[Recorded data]
----------------------------------------
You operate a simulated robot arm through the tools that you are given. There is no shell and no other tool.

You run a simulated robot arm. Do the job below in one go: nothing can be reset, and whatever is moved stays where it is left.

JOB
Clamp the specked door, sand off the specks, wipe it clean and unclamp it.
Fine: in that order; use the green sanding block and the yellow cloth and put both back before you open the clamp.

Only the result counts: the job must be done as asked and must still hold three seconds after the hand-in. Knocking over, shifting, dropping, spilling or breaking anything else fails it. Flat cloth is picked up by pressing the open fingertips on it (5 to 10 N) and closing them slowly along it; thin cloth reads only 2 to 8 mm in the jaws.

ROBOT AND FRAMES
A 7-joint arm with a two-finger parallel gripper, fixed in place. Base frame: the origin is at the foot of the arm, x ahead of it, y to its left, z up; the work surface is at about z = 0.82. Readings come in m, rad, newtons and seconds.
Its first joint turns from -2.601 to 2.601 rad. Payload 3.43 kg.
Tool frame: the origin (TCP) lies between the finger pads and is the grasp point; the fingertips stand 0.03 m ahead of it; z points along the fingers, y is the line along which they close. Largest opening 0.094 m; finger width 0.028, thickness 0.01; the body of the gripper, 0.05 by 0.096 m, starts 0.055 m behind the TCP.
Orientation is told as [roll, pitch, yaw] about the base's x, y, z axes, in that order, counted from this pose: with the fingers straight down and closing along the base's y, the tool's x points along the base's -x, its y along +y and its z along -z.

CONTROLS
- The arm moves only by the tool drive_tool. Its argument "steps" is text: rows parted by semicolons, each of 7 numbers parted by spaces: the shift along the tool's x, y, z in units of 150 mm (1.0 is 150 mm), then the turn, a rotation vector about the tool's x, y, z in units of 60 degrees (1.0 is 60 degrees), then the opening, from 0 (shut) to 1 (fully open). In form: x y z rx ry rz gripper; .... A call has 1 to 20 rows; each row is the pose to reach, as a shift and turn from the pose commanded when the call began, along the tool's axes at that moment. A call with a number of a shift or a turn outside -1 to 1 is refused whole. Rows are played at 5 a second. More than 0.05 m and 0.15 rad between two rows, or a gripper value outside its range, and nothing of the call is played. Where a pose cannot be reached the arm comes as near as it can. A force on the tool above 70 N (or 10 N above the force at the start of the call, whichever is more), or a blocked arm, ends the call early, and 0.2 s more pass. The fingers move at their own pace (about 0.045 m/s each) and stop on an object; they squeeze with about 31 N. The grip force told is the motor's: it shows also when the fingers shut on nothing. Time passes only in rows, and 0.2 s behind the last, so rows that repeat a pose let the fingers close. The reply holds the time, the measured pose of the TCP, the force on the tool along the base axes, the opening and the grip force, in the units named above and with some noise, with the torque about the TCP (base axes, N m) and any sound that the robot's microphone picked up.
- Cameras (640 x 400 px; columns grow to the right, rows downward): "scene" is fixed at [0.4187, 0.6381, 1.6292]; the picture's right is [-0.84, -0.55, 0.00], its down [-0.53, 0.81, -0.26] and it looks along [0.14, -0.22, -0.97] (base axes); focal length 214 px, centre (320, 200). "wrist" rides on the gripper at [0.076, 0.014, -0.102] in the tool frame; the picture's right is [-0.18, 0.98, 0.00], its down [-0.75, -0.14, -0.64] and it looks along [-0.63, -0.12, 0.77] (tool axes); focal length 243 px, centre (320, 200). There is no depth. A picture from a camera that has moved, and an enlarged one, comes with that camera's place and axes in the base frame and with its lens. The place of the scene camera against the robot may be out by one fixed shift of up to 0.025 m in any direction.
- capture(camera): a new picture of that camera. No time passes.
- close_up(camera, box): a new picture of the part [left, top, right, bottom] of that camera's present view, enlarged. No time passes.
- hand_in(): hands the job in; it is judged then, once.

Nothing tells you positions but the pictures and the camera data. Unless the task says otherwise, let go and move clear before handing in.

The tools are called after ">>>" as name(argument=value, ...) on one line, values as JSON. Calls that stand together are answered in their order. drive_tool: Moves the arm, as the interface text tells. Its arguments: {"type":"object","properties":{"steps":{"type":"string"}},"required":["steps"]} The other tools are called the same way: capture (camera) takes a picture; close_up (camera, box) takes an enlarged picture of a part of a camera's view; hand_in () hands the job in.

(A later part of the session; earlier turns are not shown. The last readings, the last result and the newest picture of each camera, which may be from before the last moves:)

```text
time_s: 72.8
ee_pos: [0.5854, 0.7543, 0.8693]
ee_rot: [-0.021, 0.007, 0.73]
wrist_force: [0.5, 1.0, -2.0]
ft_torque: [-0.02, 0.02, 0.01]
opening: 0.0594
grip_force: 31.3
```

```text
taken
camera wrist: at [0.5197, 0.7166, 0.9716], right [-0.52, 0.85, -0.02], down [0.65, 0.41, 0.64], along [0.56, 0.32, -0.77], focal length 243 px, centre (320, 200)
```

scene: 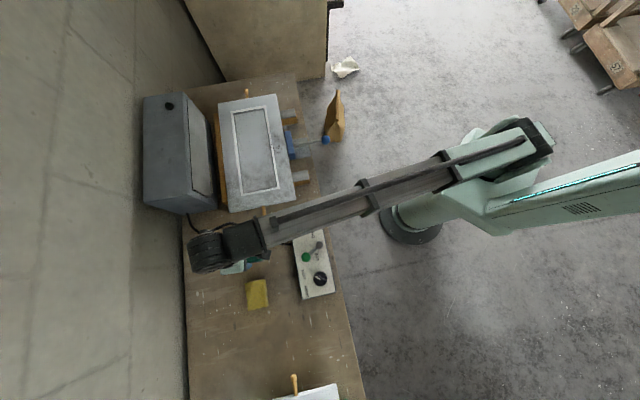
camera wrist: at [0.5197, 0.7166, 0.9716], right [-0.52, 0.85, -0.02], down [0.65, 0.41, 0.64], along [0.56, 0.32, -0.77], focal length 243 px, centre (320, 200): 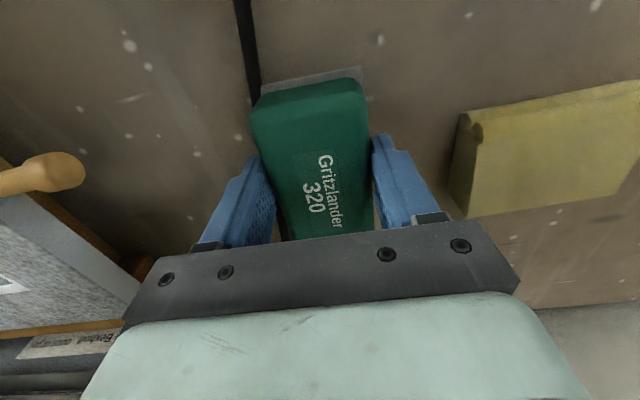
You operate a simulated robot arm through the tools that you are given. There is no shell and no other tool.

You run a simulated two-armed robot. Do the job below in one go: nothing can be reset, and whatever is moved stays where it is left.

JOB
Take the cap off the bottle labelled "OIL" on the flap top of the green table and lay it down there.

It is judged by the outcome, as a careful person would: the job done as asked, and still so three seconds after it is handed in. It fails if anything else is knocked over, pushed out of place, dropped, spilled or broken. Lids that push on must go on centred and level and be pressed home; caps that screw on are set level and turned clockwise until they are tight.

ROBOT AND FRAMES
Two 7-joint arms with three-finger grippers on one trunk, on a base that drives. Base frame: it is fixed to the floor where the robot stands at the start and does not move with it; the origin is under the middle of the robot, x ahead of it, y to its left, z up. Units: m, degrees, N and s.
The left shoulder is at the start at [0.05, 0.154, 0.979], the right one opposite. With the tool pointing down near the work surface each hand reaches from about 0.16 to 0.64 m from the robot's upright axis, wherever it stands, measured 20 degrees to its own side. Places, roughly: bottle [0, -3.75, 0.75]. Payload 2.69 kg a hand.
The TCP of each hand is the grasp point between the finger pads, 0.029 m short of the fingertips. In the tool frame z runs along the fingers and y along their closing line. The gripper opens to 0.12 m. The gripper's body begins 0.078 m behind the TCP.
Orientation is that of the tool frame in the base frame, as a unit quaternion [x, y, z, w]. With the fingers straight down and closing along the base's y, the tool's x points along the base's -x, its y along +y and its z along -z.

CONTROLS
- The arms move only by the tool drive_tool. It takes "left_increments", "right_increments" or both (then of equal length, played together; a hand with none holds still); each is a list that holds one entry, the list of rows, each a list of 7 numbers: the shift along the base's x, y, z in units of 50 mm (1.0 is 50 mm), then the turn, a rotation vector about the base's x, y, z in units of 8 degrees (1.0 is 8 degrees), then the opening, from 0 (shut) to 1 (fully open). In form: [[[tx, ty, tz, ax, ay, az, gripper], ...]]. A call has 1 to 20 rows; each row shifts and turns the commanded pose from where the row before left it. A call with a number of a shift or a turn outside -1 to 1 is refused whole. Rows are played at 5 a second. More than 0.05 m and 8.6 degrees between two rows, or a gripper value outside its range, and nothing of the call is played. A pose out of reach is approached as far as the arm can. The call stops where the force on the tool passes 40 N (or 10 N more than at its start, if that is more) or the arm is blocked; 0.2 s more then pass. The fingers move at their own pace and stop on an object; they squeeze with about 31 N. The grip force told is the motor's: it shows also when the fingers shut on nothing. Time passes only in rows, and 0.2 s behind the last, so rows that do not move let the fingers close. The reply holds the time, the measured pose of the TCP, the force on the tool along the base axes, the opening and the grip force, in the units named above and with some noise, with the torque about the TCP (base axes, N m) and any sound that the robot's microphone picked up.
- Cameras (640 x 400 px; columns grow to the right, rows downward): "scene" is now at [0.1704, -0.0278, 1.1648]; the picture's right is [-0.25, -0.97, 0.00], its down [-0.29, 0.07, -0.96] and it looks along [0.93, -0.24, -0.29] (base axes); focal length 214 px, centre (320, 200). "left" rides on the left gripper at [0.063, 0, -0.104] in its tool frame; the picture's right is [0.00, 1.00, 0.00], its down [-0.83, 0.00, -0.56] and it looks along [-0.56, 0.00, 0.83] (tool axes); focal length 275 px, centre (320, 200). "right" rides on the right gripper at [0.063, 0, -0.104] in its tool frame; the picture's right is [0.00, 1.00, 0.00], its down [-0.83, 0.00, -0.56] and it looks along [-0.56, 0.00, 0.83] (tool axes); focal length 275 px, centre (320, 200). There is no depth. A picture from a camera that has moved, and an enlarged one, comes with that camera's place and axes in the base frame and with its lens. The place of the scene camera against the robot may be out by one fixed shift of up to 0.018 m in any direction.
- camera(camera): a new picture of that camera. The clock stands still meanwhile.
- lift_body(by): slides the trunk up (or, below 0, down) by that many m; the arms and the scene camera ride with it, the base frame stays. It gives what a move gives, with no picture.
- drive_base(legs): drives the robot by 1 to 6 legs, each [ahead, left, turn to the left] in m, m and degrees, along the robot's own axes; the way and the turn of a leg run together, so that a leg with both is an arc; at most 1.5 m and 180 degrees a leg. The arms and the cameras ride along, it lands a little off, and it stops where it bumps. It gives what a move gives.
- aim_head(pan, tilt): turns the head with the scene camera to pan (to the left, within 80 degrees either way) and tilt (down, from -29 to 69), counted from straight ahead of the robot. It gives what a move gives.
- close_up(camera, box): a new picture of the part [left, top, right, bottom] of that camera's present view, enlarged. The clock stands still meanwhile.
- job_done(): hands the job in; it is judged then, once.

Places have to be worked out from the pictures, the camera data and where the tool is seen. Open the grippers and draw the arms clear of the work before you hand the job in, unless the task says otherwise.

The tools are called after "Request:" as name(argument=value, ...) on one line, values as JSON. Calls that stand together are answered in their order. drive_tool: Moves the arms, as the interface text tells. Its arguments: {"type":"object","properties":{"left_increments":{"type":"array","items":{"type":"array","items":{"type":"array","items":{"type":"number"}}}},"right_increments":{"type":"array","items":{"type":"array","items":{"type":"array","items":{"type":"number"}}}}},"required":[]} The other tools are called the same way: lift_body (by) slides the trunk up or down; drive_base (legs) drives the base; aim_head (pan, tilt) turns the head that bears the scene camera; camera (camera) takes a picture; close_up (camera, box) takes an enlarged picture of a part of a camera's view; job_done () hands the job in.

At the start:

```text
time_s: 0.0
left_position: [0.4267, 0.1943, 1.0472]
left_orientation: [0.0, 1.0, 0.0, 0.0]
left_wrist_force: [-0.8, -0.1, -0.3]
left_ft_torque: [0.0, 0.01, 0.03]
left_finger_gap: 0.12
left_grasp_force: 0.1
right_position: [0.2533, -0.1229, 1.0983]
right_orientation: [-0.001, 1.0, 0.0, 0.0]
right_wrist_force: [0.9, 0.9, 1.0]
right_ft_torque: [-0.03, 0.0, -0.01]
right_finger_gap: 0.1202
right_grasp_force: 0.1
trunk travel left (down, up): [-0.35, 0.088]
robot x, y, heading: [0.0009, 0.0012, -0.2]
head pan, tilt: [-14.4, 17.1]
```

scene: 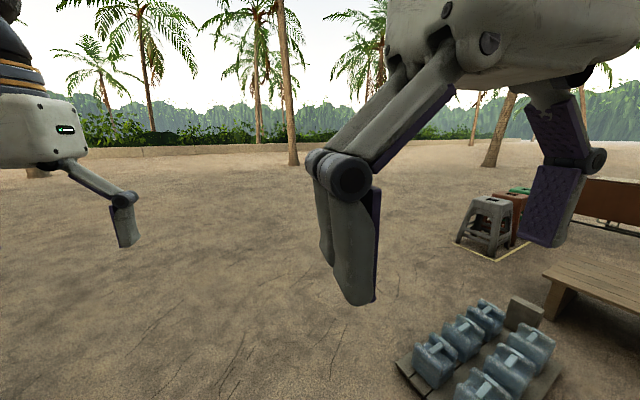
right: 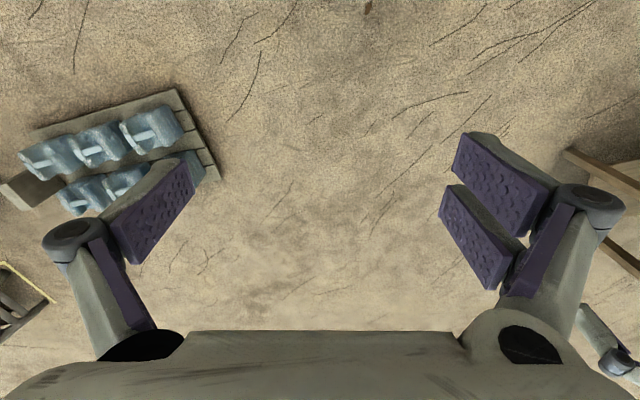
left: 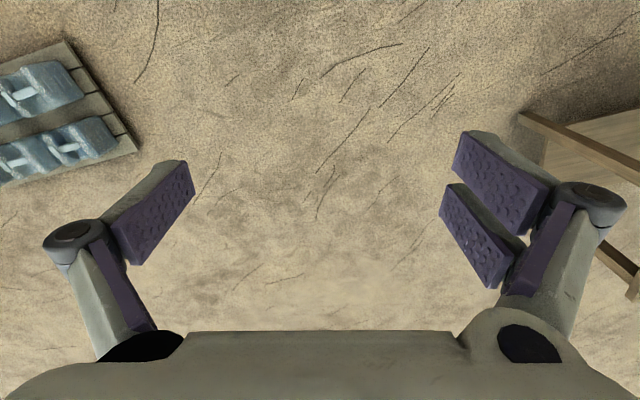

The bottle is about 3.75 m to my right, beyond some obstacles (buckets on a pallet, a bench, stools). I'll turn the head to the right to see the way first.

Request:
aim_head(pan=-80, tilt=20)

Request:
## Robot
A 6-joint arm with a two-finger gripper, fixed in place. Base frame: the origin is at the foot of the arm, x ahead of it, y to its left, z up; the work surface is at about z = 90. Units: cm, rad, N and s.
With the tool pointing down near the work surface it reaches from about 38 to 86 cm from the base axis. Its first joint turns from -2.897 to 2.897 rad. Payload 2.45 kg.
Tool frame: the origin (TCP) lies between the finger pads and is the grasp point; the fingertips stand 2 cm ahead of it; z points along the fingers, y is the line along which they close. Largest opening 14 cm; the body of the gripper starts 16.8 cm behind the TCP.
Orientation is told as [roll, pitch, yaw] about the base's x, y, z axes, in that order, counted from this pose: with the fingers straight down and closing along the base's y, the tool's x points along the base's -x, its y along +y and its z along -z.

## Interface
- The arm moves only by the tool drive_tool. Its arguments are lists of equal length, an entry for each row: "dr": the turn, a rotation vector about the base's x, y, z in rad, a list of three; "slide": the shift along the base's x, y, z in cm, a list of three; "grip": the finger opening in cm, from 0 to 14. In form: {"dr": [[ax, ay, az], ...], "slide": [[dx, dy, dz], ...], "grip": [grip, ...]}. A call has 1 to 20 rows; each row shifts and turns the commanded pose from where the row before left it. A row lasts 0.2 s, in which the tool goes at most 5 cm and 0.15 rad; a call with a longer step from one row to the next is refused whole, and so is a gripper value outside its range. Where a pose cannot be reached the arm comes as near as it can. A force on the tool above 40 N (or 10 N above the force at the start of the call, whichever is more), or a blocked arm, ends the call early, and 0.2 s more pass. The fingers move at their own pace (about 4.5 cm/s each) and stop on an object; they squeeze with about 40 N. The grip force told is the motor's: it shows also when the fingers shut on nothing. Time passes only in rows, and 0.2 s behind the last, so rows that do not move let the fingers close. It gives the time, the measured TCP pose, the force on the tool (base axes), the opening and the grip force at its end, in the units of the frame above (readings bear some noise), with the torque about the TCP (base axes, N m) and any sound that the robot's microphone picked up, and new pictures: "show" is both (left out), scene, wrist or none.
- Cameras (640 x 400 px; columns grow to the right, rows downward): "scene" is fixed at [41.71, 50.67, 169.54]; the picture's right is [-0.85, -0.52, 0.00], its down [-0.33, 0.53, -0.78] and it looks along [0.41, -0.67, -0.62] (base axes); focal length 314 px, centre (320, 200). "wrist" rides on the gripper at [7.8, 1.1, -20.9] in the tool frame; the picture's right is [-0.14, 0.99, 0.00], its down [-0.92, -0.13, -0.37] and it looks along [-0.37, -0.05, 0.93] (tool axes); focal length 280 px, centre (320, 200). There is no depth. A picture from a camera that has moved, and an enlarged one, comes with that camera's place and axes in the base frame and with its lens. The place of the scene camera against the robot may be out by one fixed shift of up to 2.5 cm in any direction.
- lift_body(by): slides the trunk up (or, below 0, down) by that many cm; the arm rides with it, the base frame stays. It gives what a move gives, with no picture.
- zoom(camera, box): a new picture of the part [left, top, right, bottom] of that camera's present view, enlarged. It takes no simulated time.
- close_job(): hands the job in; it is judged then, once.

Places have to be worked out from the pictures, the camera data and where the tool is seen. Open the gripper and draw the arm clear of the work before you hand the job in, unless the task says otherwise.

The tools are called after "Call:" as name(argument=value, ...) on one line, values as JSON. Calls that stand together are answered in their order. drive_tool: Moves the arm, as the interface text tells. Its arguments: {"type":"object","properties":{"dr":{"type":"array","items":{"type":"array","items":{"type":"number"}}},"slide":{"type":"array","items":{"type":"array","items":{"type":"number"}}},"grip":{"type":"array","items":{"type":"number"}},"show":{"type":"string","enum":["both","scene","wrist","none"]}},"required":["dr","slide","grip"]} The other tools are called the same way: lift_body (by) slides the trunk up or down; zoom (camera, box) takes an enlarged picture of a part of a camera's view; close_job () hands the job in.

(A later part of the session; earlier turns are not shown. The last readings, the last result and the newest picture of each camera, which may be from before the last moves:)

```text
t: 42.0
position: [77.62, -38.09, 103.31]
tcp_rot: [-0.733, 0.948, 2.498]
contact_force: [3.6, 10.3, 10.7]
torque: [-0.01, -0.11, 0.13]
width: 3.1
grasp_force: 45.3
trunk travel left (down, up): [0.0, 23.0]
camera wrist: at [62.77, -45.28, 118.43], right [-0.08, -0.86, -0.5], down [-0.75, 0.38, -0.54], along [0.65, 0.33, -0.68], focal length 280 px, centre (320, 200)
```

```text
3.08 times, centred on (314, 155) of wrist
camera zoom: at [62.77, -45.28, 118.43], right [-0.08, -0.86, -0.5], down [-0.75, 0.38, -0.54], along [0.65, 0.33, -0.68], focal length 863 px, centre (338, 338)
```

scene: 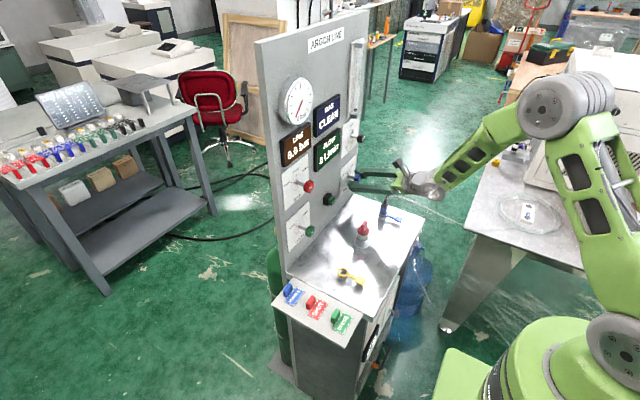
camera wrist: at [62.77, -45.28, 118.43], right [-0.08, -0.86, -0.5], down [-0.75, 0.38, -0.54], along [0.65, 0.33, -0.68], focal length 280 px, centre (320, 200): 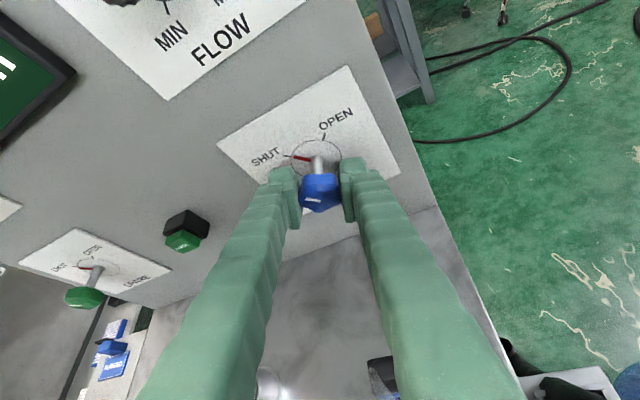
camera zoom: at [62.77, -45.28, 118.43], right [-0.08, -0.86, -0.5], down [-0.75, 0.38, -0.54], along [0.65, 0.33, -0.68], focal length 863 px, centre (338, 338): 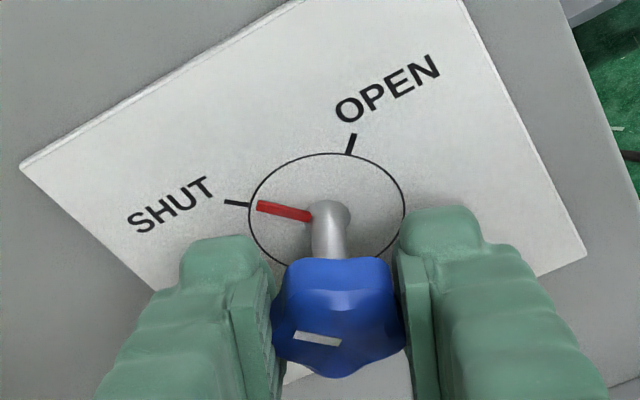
----------------------------------------
PAGE EXCERPT =>
IP: The Hobson’s Choice of conflicting national security laws in international patent filings

Inventions developed in multiple countries face compliance conundrum

Over the last generation research and development has become truly global. Scientists in London are collaborating in the course of a single business day with counterparts in Guanzhou, Bangalore, Stuttgart, Sao Paulo and Sunnyvale. Together these scientists generate brilliant new ideas that lead to wonderful new products and services and, of course, patent filings—in at least some of the countries in which collaboration is taking place and frequently in many other countries. And that is where the neat modern system of global R&D ceases to be neat, modern or global. At the intersection of patent and national security law there is a conundrum affecting anyone relying on global research and development: where to file an initial patent application for an invention derived from multinational resources? This question deserves serious consideration by any entity engaged in cross-border invention.

The root of the problem lies in the balkanized global regulatory environment of patent law, with the laws of multiple countries each requiring the filing of affected patent applications first in that country. Protective patent filing laws are easy enough to comply with when only one jurisdiction is implicated. But in the case of inventions developed in various places or by various inventors working together, these protective provisions can quickly come into direct conflict with one another. Indeed, these competing provisions can make filing a patent application in any country a violation of at least one other country’s laws.
----------------------------------------
YOUR TASKS =>
#1 Set down the page excerpt as it stands from "The root of" to "other country’s laws.", and nothing more.
#2 Give the continuation of the page excerpt.

TASK-BY-TASK OUTPUTS =>
#1
The root of the problem lies in the balkanized global regulatory environment of patent law, with the laws of multiple countries each requiring the filing of affected patent applications first in that country. Protective patent filing laws are easy enough to comply with when only one jurisdiction is implicated. But in the case of inventions developed in various places or by various inventors working together, these protective provisions can quickly come into direct conflict with one another. Indeed, these competing provisions can make filing a patent application in any country a violation of at least one other country’s laws.

#2
The relevant U.S. law, for example, applies only to inventions “made in this country.” Similar language appears in the patent laws of Russia and China. In determining the locus of invention, relevant criteria may include the physical site of facilities and labor, where the invention was conceived and the location of scientists with background knowledge indispensable to the invention.

The relevant U.K. law, by contrast, applies to any “person resident” in the country and thus applies broadly to any invention made by a U.K. resident anywhere in the world. “Person resident” language appears in the patent laws of India, Malaysia, Singapore, South Korea, New Zealand and France. The potential for expansive interpretation of resident status necessitates careful scrutiny of development teams. Singapore, for example, broadly defines “person resident” to include any person “residing in Singapore by virtue of a valid pass.” Especially problematic is the Indian measure, which does not provide any definition of “person resident” in its patent law—some practitioners report relying on the expansive definition provided in Indian tax law, which could apply to the citizen of any country who has spent a certain amount of time in India.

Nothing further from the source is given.